From the first line of the data through the line containing "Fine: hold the", return each line exactly.

· · ·

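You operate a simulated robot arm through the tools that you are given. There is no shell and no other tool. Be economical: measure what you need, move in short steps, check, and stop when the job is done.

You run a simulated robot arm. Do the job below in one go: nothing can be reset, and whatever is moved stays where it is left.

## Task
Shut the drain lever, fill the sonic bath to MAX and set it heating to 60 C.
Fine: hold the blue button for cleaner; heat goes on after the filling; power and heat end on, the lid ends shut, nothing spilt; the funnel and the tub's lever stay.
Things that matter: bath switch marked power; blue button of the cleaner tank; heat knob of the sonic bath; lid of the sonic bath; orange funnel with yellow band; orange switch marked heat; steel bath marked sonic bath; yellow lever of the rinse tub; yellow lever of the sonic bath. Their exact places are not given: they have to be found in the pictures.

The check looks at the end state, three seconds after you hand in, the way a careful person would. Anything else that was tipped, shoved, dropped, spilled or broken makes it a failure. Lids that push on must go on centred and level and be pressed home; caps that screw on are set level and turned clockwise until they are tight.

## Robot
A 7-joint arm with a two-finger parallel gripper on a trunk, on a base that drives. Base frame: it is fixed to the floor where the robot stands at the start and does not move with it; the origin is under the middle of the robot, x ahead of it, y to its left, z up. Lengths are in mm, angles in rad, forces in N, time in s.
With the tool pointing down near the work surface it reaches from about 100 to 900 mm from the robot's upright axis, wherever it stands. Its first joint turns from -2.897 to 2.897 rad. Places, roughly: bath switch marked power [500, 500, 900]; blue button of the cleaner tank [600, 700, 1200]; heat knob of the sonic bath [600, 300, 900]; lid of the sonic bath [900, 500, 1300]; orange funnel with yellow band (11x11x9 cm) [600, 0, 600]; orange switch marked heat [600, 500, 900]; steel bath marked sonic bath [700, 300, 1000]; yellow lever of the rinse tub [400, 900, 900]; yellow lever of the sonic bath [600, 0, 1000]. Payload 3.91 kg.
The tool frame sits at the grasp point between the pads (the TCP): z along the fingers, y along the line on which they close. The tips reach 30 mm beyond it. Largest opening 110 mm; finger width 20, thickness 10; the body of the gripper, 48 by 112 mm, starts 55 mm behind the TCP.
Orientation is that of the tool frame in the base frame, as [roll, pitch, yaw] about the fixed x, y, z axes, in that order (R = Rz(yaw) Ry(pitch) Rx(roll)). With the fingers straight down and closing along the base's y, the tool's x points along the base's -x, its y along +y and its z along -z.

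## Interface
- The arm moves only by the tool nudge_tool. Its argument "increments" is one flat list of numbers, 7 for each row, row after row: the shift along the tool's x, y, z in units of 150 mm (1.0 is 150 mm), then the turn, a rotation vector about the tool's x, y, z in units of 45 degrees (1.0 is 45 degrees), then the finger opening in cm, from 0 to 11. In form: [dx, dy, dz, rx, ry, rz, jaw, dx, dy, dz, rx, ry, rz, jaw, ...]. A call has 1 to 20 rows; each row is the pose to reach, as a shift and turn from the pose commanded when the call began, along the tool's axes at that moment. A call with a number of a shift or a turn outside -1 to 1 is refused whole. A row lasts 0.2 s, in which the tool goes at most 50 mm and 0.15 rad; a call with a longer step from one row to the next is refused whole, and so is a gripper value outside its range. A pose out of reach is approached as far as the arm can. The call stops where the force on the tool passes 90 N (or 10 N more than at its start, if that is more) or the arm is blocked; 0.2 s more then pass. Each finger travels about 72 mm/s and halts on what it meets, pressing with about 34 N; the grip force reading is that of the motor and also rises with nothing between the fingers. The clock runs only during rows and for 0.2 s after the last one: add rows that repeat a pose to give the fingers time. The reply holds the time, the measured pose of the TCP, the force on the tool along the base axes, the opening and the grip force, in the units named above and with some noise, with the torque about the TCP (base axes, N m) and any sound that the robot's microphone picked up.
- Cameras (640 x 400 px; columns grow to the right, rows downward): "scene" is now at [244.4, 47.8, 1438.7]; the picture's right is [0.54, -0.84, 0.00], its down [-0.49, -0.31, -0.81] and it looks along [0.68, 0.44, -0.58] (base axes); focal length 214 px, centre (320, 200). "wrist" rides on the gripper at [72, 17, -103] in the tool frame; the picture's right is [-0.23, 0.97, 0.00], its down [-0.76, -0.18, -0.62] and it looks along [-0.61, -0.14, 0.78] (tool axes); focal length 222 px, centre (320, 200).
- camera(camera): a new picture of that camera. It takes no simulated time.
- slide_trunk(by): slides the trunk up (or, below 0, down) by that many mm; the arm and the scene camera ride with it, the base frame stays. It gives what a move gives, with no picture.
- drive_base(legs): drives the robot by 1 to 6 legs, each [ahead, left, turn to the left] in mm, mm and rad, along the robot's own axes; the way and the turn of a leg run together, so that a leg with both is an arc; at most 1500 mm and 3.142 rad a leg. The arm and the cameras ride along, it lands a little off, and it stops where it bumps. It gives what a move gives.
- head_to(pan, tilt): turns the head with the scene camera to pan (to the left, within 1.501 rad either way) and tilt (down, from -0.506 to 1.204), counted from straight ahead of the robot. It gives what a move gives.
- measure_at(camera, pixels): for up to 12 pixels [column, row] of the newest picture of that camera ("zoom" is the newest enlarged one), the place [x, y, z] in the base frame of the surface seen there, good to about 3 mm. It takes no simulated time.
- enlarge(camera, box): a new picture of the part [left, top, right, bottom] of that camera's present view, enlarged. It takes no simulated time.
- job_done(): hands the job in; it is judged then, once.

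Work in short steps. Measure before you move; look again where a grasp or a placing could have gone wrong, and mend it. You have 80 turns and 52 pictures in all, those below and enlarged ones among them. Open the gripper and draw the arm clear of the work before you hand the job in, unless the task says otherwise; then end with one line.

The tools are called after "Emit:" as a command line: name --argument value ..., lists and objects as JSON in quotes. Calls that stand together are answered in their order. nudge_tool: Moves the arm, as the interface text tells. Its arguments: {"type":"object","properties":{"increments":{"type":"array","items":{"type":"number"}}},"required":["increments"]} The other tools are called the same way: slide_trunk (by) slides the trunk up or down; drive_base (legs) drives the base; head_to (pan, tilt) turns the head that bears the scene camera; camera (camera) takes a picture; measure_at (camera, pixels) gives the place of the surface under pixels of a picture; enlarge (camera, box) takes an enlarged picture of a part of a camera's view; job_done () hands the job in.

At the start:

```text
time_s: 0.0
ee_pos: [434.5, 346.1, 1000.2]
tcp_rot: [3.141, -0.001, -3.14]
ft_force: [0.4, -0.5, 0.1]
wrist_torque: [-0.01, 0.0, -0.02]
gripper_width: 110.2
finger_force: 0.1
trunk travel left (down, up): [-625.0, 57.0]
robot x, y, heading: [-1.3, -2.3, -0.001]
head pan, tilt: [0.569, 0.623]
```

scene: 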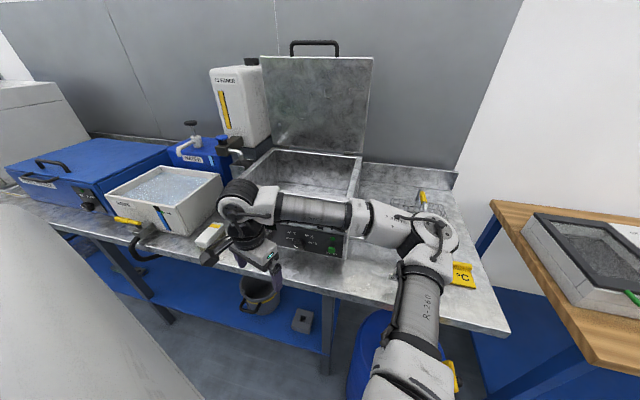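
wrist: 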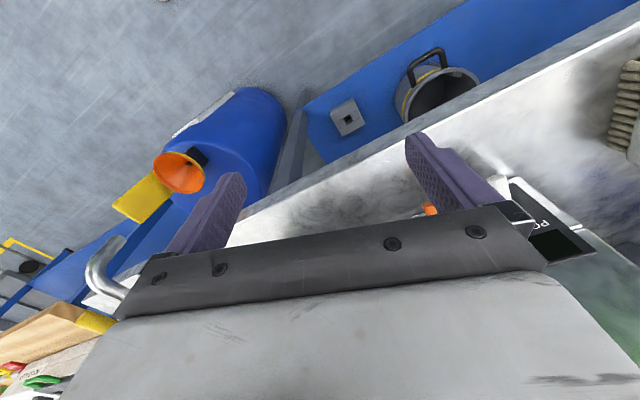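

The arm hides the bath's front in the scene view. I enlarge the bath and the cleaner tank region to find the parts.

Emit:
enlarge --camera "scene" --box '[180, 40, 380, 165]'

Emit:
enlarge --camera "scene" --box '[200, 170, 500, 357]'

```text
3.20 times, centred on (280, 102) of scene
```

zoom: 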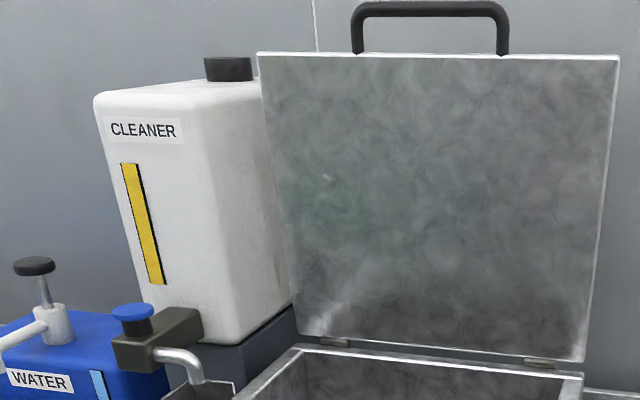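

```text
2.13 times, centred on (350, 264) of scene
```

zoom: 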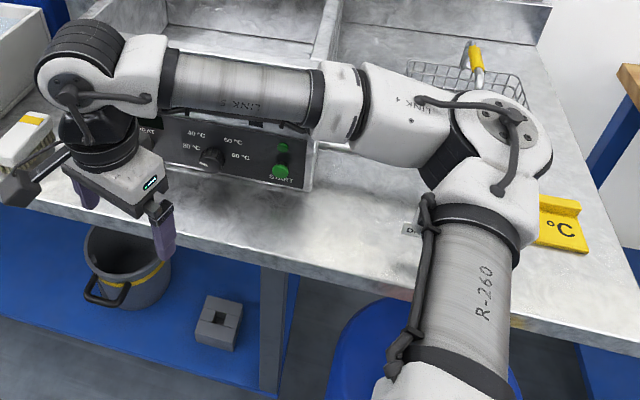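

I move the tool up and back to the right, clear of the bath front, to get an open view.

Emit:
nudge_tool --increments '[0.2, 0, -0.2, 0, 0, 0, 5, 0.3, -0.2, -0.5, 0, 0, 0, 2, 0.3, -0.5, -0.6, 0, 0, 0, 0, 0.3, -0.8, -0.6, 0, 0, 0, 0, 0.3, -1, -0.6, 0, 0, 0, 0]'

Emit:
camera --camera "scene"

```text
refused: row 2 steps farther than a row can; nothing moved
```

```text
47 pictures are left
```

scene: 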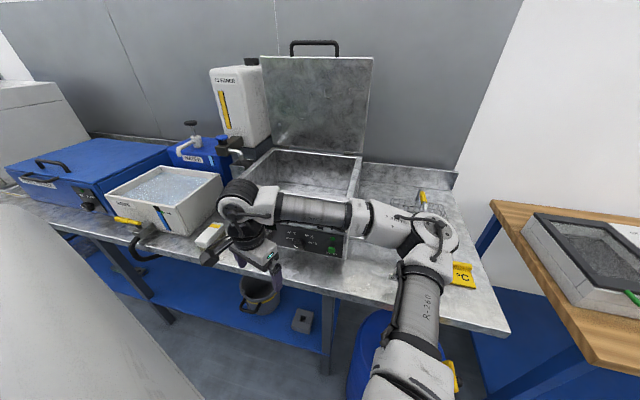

· · ·

Response below:
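You operate a simulated robot arm through the tools that you are given. There is no shell and no other tool. Be economical: measure what you need, move in short steps, check, and stop when the job is done.

You run a simulated robot arm. Do the job below in one go: nothing can be reset, and whatever is moved stays where it is left.

## Task
Shut the drain lever, fill the sonic bath to MAX and set it heating to 60 C.
Fine: hold the blue button for cleaner; heat goes on after the filling; power and heat end on, the lid ends shut, nothing spilt; the funnel and the tub's lever stay.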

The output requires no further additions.